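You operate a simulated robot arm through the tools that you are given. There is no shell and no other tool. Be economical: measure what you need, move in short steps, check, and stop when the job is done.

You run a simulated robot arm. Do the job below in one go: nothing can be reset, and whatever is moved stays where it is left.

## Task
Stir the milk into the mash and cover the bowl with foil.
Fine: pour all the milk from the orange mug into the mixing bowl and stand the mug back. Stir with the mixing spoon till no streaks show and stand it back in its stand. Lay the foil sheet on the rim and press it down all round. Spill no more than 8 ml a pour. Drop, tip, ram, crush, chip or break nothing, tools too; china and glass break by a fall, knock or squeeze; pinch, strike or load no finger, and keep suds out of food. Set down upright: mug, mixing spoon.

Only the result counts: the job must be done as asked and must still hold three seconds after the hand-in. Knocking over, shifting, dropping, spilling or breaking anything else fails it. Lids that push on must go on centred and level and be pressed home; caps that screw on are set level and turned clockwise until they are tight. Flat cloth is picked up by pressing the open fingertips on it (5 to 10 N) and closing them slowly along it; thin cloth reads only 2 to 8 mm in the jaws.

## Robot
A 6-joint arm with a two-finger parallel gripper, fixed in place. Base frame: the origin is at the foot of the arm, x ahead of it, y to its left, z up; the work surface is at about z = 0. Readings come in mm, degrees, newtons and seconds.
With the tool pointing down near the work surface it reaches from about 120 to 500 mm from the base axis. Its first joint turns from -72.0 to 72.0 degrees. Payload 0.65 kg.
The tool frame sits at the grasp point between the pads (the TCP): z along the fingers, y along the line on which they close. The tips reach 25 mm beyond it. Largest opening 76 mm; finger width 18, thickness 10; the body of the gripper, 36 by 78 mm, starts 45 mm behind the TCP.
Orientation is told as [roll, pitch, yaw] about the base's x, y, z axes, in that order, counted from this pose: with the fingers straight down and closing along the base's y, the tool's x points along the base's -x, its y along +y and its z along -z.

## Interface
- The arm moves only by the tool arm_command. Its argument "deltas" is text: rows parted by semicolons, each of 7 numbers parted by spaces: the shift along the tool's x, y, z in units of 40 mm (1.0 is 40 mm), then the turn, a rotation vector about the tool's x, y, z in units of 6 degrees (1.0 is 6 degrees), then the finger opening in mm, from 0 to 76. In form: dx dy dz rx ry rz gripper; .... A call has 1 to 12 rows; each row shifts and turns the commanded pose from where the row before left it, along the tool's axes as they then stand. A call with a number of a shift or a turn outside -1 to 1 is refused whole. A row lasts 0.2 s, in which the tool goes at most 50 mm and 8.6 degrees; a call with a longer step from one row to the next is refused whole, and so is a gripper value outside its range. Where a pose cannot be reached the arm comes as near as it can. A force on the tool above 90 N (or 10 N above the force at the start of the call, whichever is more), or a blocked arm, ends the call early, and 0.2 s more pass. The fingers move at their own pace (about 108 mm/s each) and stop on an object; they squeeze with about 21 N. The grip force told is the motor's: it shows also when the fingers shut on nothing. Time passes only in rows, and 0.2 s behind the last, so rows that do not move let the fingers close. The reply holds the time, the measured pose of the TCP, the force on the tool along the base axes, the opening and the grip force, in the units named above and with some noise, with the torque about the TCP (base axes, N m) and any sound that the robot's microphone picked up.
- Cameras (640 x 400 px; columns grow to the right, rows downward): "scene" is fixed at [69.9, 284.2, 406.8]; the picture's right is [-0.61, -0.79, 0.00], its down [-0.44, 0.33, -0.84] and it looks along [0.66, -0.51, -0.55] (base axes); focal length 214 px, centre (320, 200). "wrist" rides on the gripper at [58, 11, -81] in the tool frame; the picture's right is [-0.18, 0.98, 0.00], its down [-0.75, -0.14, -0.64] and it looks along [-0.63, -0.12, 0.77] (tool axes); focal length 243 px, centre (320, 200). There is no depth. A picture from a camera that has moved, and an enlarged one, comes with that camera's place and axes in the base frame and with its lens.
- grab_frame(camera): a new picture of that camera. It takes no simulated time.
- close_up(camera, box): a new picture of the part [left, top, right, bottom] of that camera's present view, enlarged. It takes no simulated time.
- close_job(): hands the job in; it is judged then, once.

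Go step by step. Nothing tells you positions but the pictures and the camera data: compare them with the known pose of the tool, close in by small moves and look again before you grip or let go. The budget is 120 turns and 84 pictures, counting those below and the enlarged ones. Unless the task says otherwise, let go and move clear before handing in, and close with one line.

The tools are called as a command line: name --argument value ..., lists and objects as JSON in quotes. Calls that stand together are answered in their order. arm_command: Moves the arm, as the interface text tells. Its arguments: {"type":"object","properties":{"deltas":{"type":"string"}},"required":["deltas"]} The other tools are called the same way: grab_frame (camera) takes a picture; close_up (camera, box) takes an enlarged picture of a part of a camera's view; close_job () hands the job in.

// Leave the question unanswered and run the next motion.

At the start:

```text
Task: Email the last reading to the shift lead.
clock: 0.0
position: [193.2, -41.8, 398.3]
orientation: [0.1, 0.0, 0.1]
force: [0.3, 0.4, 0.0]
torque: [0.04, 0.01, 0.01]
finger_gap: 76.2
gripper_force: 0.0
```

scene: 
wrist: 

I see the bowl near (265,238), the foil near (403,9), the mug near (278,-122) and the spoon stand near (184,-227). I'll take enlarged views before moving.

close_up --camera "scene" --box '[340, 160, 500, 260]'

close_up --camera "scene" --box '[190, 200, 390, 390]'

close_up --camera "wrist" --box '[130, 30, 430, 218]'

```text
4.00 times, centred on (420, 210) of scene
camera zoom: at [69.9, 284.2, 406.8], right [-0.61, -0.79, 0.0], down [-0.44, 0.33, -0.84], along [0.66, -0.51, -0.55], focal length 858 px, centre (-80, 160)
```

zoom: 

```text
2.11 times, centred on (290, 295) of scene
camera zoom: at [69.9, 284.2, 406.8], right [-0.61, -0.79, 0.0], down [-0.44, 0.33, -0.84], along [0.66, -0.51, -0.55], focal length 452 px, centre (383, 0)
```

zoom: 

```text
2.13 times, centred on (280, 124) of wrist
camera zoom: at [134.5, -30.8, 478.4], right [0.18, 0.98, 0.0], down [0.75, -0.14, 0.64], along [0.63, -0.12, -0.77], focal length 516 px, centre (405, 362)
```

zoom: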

#### [Instructions]
1) Your answer is an exact quotation from the text provided: it starts at "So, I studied" and ends at "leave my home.".
2) Could you carry on with the text provided from where it ends?

#### [Text provided]

I entered married life with approximately zero homemaking skills. Ask my husband.
Then, we had three babies in three years and everyone needed dinner. Every single night. Regardless of if I was pregnant, nursing, or disciplining a shrieking two year old (lookin’ at you, Maria).
“Being bad at dinner” wasn’t really an option anymore– especially since family dinners are important to me and I definitely want my children to speak fondly of their mother’s cooking. Not to mention, my husband works hard for us and having a home cooked meal on the table is really the least I can do.
So, I studied dinner.
I consulted the experts.
I made a game plan…and then I put myself through bootcamp and recorded all my field notes here. If you make yummy dinner on a nightly basis for your family and it doesn’t really stress you out- this is not for you.
This series is for women who feel like they are starting from scratch when it comes to feeding their children. It’s what I hope to teach each of my children before they leave my home.
I fought this step for a long time because I don’t like being boxed in by self-imposed rules. But…it turns out that routines eliminate decision-fatigue, create order in the home, and ultimately clear our minds so that we can focus on bigger and better things.

#### [Results in order]
1)
So, I studied dinner.
I consulted the experts.
I made a game plan…and then I put myself through bootcamp and recorded all my field notes here. If you make yummy dinner on a nightly basis for your family and it doesn’t really stress you out- this is not for you.
This series is for women who feel like they are starting from scratch when it comes to feeding their children. It’s what I hope to teach each of my children before they leave my home.

2)
Most of my dinner woes stemmed from the fact that I was overwhelmed with options. There are too many cookbooks, food blogs, and Pinterest posts to sort through- how am I supposed to know what we should eat on Monday evening?
So, I (grudgingly) created a schedule.
Meat + Potatoes Sunday
The beauty of the weekly rhythm is that its flexible enough to encompass whatever you’re in the mood for. Pasta Monday doesn’t mean you eat spaghetti and meatballs every Monday for the rest of your life. “Pasta” can mean lasagna rolls, chicken lo mein, Ina’s summer garden pasta, or macaroni and peas. It can be gluten-free, vegetarian, packed with protein, or swimming in creamy cheese. The point is– each dinner is a broad enough category that you don’t get bored, but small enough that you can plan dinner without a panic attack.
Important note: I did not choose these categories haphazardly. I chose them based on our family’s schedule. For example, I grocery shop on Thursdays so we have leftovers on Wednesdays to clear out the fridge. We (mostly) attend Saturday evening mass, so a crockpot soup makes sense for Saturday when we get home late.
Once you have determined your weekly dinner rhythm, commit to it. I personally “committed” by buying a pretty recipe binder and printing off my weekly rhythm.
I intend for this binder to become a family heirloom that my children fight over- but first, I have to actually master the whole “cooking for the family” thing in the first place.